A predação, aliás, era uma forma de interação completamente nova. A vida surgiu na Terra há 3,5 bilhões de anos. Os primeiros seres vivos, as bactérias, tinham apenas uma célula, uma espécie de bolsa minúscula contendo material genético e proteínas. E pelos 3 bilhões de anos seguintes pouca coisa mudou. Alguns seres unicelulares passaram a viver em colônias, em que cada grupo de células executava funções diferentes. Mas, juntas, não formavam um organismo. Só entre 580 milhões e 560 milhões de anos atrás é que começaram a aparecer os primeiros organismos multicelulares, de corpo gelatinoso organizado em tecidos e formas incomuns (disco ou pena), conhecidos como biota de Ediacara.
Foi nessa época que apareceram os primeiros seres vivos capazes de se deslocar sobre os sedimentos no fundo dos mares”, conta Fairchild. Até então eles viviam fixos e fabricavam o próprio alimento usando a luz solar e os nutrientes disponíveis no ambiente. “Antes do surgimento do esqueleto, a vida era paz e amor”, brinca.

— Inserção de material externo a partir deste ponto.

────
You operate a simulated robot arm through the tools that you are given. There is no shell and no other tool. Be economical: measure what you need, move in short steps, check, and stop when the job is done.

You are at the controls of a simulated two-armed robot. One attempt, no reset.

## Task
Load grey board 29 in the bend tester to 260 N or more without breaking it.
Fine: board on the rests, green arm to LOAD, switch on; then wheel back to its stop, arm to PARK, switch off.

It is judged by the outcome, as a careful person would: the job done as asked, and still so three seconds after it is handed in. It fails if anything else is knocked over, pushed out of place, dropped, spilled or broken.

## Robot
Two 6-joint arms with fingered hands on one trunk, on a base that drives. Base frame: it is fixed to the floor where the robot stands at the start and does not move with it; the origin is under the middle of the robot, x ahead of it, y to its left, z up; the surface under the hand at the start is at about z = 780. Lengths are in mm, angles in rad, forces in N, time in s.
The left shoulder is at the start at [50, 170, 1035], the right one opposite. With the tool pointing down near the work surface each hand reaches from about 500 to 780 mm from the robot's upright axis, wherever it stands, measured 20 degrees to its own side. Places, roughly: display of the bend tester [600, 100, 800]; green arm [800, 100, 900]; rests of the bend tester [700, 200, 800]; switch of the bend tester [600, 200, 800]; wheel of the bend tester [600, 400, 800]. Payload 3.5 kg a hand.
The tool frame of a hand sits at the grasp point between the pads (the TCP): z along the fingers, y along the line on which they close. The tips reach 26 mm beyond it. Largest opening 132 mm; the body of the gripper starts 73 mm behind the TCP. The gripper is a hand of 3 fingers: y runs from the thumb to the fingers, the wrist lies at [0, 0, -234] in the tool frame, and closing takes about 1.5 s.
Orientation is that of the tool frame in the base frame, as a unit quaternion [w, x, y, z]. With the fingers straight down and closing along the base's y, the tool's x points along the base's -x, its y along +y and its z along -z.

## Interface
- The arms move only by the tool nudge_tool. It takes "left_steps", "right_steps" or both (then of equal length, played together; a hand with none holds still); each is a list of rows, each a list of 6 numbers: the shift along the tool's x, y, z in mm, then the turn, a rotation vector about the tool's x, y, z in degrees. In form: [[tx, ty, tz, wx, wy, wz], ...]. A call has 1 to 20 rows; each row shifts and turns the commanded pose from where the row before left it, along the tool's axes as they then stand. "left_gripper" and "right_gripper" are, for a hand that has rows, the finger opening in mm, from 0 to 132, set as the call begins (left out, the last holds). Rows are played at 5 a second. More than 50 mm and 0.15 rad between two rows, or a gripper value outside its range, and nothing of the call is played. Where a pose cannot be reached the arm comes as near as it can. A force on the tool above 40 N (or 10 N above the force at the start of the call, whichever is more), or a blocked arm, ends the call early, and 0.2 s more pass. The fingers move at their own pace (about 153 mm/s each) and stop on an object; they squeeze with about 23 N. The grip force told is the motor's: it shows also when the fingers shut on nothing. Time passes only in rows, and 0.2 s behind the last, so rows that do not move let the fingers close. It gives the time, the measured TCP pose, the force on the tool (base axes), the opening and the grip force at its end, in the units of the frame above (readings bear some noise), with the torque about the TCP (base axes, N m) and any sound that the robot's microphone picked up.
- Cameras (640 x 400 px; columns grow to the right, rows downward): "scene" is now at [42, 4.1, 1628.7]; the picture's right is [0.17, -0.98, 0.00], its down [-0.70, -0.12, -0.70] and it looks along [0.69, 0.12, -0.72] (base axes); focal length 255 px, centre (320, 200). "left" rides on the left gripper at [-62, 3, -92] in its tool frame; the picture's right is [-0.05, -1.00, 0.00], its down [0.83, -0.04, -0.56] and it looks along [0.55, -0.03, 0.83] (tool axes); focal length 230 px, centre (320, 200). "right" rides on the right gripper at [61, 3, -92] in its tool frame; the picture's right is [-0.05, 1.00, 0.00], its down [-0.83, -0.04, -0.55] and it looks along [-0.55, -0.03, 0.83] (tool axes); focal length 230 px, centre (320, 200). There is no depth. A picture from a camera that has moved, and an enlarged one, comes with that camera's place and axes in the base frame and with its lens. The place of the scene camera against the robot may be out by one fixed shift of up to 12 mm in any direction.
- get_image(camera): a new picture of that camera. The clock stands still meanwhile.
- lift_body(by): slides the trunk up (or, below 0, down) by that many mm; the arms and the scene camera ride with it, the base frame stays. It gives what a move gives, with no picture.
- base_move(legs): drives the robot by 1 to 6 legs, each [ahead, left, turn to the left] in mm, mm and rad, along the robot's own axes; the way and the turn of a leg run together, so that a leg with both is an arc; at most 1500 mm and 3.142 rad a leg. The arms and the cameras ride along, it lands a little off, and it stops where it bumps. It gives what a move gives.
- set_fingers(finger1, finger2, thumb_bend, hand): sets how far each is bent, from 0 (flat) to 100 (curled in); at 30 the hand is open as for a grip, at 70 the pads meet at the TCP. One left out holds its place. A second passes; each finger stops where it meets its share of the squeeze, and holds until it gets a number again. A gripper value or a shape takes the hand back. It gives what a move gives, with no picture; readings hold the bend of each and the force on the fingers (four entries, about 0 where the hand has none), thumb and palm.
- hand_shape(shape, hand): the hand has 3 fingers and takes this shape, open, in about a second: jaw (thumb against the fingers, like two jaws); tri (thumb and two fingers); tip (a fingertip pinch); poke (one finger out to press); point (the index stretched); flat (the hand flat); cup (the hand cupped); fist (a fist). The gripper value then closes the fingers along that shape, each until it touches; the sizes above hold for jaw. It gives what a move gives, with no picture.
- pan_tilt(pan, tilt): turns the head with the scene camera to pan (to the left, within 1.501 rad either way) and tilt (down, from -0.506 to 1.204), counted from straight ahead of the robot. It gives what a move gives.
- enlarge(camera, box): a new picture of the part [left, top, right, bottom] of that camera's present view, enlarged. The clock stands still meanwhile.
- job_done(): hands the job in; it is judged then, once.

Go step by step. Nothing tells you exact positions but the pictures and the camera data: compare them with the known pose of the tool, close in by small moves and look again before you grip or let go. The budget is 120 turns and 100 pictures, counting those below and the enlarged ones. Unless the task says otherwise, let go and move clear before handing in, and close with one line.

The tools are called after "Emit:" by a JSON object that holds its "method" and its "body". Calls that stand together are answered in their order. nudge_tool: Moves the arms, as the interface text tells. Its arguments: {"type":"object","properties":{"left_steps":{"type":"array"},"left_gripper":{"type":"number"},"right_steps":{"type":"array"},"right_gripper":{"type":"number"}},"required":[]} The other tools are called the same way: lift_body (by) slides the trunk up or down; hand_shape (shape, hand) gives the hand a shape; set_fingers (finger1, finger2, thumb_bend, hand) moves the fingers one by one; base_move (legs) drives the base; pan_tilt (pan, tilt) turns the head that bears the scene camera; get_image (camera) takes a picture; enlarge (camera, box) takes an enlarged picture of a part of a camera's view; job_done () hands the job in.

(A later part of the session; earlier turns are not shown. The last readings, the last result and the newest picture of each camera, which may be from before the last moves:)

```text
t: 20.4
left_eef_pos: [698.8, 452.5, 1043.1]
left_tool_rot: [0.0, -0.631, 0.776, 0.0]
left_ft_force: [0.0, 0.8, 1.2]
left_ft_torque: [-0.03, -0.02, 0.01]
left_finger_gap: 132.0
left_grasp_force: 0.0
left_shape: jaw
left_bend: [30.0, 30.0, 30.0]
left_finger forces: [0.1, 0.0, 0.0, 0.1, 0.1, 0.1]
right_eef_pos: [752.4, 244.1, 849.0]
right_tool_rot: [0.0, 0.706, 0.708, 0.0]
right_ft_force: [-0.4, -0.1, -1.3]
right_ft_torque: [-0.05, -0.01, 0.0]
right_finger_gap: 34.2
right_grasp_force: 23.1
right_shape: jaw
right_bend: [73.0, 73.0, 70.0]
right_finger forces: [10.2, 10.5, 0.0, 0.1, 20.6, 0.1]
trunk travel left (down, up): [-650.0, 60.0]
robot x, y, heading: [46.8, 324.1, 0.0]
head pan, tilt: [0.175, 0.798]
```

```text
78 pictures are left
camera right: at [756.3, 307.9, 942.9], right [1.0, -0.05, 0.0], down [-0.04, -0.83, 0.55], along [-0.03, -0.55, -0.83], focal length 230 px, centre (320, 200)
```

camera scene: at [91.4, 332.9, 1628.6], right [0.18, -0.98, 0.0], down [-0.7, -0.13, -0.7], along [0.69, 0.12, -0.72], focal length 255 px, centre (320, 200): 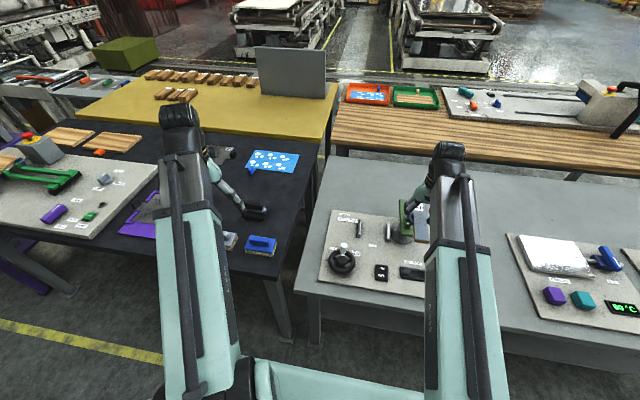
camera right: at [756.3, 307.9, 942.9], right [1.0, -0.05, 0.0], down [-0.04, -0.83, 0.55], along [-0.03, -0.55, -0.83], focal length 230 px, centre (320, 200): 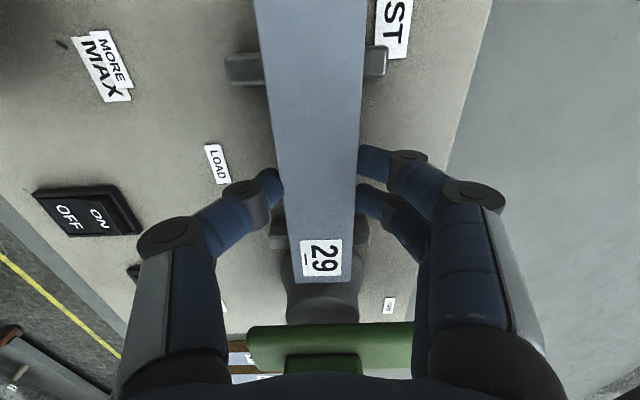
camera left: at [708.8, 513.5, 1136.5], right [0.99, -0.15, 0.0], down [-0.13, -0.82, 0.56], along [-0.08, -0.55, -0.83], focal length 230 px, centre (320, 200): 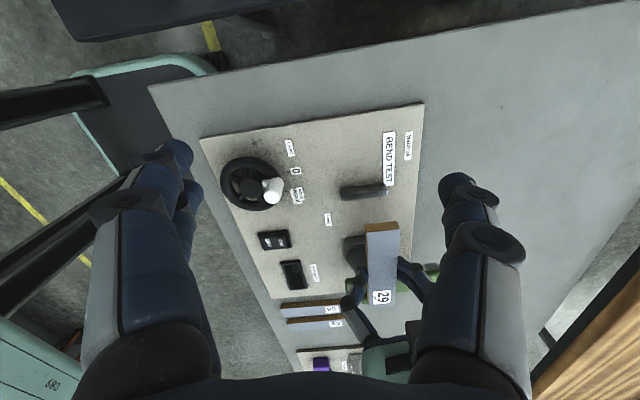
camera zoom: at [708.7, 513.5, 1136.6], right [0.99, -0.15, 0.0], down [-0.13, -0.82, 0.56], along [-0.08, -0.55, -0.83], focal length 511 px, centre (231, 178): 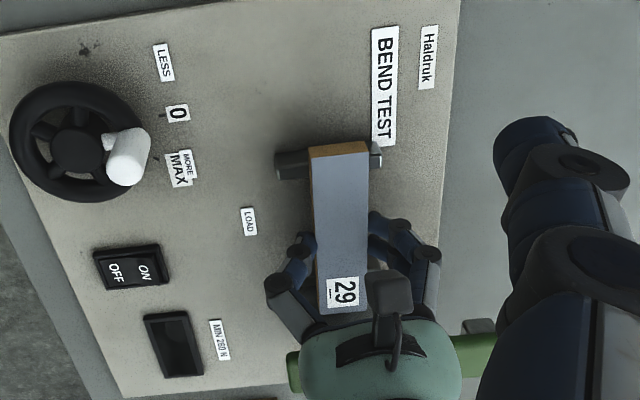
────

Seja qual for a razão da origem do esqueleto, o fato é que essa estrutura parece ter influenciado radicalmente a vida no planeta. Assim que os primeiros seres com armadura desapareceram, há 542 milhões de anos, floresceu uma imensa variedade de seres vivos com corpos cada vez mais complexos, precursores de todos os organismos que vivem hoje. Essa mudança é a chamada explosão de vida do Cambriano. “Quem quiser entender melhor o que aconteceu nessa fase de transformação da vida no planeta”, diz Lucas, “não vai poder ignorar os fósseis de Vallemí”.